▸ Passage given:
..............................
A teaching hospital has had its cardiac surgery trainees withdrawn by Health Education England.
St George’s University Hospitals Foundation Trust saw the four trainees withdrawn from its cardiac surgery department amid the ongoing dispute between senior clinicians and management.
A spokesman for the trust said the trainees had been withdrawn after it had raised concerns about its unit with HEE, which commissions the training of doctors. It said the concerns centred around “current challenges within the service - including team behaviours”, and the impact this could have on trainees.
The spokesman said the trust had done this to “ensure that our cardiac surgery trainees work in an environment where they get the experience they need.”
HEE subsequently interviewed the trainees before taking the decision to remove them and find them placements elsewhere, he said.
In the letter sent to the trust, HEE said the concerns were around “the learning environment”, “the fact that the training environment is not conducive to the teaching and oversight” of trainees, and the “case mix necessary to sustain training”.
..............................
▸ Given task 1:
I need one stretch of the passage given verbatim, from "A teaching hospital" to "elsewhere, he said.".
▸ Given task 2:
Continue the passage given that opens with "A teaching hospital".
..............................
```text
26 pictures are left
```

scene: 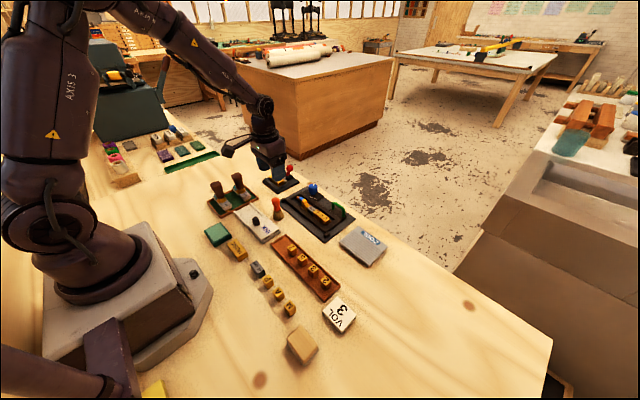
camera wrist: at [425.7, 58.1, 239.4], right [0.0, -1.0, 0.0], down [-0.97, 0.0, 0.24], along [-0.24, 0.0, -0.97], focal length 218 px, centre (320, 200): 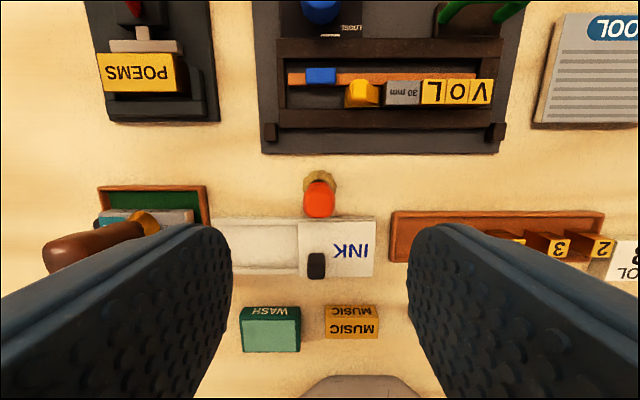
..............................
▸ Exercise response 1:
A teaching hospital has had its cardiac surgery trainees withdrawn by Health Education England.
St George’s University Hospitals Foundation Trust saw the four trainees withdrawn from its cardiac surgery department amid the ongoing dispute between senior clinicians and management.
A spokesman for the trust said the trainees had been withdrawn after it had raised concerns about its unit with HEE, which commissions the training of doctors. It said the concerns centred around “current challenges within the service - including team behaviours”, and the impact this could have on trainees.
The spokesman said the trust had done this to “ensure that our cardiac surgery trainees work in an environment where they get the experience they need.”
HEE subsequently interviewed the trainees before taking the decision to remove them and find them placements elsewhere, he said.

▸ Exercise response 2:
The trust suspended complex cases in the unit on Monday and HEE’s letter is dated Tuesday September 11.
A spokeswoman for HEE said: “The HEE executive took the decision based on the recommendation of local HEE clinical leaders working with both the trust and NHS Improvement, both of which support the action taken.”
The trust said trainees’ supervision was led by surgeons Justin Nowell and Professor Marjan Jahangiri - the latter of which recently won a legal action reversing her suspension from the trust.
The disputes within the surgical team and between management and staff have already meant some staff members’ contracts have not been renewed, while external oversight from another trust has been brought in.
In legal papers, Professor Jahangiri said a dead animal and a decapitated doll had been sent to her home in 2017. She believes this was in response to concerns she had raised about colleagues.
The documents also included an allegation from a bed manager that she had cancelled an NHS patient to treat a private one. Several separate investigations are ongoing into the different allegations relating to the unit.